Heribert Hallermann, Thomas Meckel, Sabrina Pfannkuche, Matthias Pulte (Hg), Der Strafanspruch der Kirche in Fällen von sexuellem Missbrauch (Würzburger Theologie, Bd. 9, Würzburg 2012, Echter Verlag, 412 S, 29,00 EUR, ISBN: 978-3429035389
La révélation de maints cas d’abus sexuels sur mineurs par des personnes engagées dans l’Eglise catholique oblige aujourd’hui cette dernière à répondre de façon responsable, en vérifiant que sa stratégie est valable et efficace: d’abord par une juste prise en charge et une sollicitude pour les enfants victimes, et ensuite en s’interrogeant sur la justice qu’elle met en œuvre à travers en particulier le droit canon, une justice qui devrait compléter et non pas entrer en conflit avec la justice étatique. C’est pour clarifier ces perspectives que les canonistes des universités de Mayence et Würzburg organisèrent au Schloss Hirschberg en octobre 2011 une journée d’études et des ateliers interdisciplinaires. Le présent ouvrage en reprend et prolonge les contributions.
Au total, cela représente 15 papiers d’horizon divers, mais centrés sur la régulations juridiques et morales des abus sexuels. Le psychologue et théologien Ruthard Ott précise les concepts et la terminologie (violence physique, abus sexuels, pouvoir d’emprise sexuel…). Il évoque les abus sexuels comme des transgressions des limites et une emprise sur les corps, en montrant la complexité des situations, exemples à l’appui. Il propose des chiffres et des faits en croisant les données de la hotline mise en place par la conférence des évêques allemands et des données de diocèses ou autres ; il analyse les comportements et stratégies des abuseurs, et les atteintes traumatisantes tant pour les victimes que les concernés, y compris les communautés et institutions. Ce premier chapitre propose ainsi une vue d’ensemble très éclairan te sur la situation. Le lecteur est alors près à passer à des perspectives plus juridiques.
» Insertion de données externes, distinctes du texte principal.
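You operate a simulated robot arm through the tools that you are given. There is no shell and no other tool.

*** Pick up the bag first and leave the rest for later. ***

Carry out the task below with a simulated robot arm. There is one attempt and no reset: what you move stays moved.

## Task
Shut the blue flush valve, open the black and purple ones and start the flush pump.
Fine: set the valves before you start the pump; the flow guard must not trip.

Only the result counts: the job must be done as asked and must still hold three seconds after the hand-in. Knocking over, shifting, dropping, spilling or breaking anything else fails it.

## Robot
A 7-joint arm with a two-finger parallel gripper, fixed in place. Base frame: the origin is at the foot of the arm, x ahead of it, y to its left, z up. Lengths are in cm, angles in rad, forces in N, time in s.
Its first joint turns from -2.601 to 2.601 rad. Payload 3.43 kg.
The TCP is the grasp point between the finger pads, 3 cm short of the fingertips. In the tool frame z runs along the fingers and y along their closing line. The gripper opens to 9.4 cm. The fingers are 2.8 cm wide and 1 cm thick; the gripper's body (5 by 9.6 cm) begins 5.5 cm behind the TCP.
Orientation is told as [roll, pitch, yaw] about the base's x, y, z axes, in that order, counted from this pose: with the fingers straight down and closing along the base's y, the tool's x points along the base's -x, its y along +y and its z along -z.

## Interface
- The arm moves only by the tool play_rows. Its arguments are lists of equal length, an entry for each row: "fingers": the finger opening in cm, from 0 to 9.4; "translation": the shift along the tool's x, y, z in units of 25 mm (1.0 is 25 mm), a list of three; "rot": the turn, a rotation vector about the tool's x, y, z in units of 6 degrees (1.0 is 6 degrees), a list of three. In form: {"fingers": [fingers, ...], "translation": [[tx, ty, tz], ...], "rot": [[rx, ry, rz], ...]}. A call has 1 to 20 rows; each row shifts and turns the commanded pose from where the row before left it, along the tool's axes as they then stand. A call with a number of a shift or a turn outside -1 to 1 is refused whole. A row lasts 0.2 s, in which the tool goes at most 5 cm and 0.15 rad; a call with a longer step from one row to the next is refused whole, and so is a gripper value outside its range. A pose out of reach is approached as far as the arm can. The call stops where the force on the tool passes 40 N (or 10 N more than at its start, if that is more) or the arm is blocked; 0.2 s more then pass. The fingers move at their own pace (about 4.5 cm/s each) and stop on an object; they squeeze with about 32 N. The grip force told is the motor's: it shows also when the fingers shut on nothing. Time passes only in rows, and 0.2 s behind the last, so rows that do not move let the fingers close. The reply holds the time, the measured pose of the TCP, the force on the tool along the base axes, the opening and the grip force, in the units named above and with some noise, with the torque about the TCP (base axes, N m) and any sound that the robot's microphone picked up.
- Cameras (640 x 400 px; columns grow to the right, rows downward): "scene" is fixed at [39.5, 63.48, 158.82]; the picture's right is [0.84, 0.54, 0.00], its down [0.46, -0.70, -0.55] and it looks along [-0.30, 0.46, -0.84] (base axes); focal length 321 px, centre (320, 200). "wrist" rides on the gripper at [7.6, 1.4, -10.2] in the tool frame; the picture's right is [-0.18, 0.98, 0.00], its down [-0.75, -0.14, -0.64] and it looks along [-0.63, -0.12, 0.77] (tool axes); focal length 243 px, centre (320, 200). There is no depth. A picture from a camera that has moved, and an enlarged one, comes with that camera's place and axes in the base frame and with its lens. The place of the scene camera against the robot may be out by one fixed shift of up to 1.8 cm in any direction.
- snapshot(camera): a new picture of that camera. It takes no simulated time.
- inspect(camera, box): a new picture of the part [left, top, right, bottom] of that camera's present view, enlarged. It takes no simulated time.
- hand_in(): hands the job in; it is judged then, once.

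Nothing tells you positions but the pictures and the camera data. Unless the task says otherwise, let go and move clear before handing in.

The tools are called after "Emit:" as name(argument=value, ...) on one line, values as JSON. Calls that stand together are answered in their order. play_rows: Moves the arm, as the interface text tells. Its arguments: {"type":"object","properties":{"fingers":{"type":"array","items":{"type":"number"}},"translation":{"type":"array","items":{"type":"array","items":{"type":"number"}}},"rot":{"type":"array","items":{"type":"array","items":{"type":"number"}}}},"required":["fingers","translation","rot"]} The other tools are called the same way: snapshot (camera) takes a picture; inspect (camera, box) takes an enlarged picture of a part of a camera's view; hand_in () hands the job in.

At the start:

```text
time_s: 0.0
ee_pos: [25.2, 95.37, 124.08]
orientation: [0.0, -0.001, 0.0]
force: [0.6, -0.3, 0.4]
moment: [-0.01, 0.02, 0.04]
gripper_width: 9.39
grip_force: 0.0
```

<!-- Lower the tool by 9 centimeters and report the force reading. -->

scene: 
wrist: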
Le théologien, canoniste et philosophe Matthias Pulte compare le droit pénal étatique et celui de l’Eglise catholique à propos des abus sexuels pour interroger une certaine partialité. En effet, demande l’auteur, pourquoi les processus ecclésiaux ne prévoient-ils comme « personnel des cours juridiques » que des clercs et pourquoi ces consignes papales imposant le secret? N’est-ce pas justement cela qui fait obstacle à une réforme urgente du droit de l’Eglise? Le canoniste Wilhelm Rees de l’université d’Innsbruck analyse les normes auxquelles fait appel la Congrégation pour la Doctrine de la foi et revient sur leur développement historique. Heribert Hallerman, canoniste de l’université de Würzburg, se pense sur les lignes directrices de la conférence épiscopale allemande et note un autre point d’achoppement juridique. En effet, ces consignes officielles essaient d’englober tous les collaborateurs ecclésiaux et proposent une définition de l’abus sexuels au sens de l’art.13 du code pénal allemand. Mais ces lignes directrices n’ont pas force juridique et ne peuvent en avoir que dans la mesure où les diocèses singuliers les reconnaissent tels. Or nombre d’évêques (la plupart!) ne font pas ce pas! L’auteur pointe ce déficit d’articulation entre lignes directrices et droit canon tout comme la différenciation entre mesures disciplinaires et pénales.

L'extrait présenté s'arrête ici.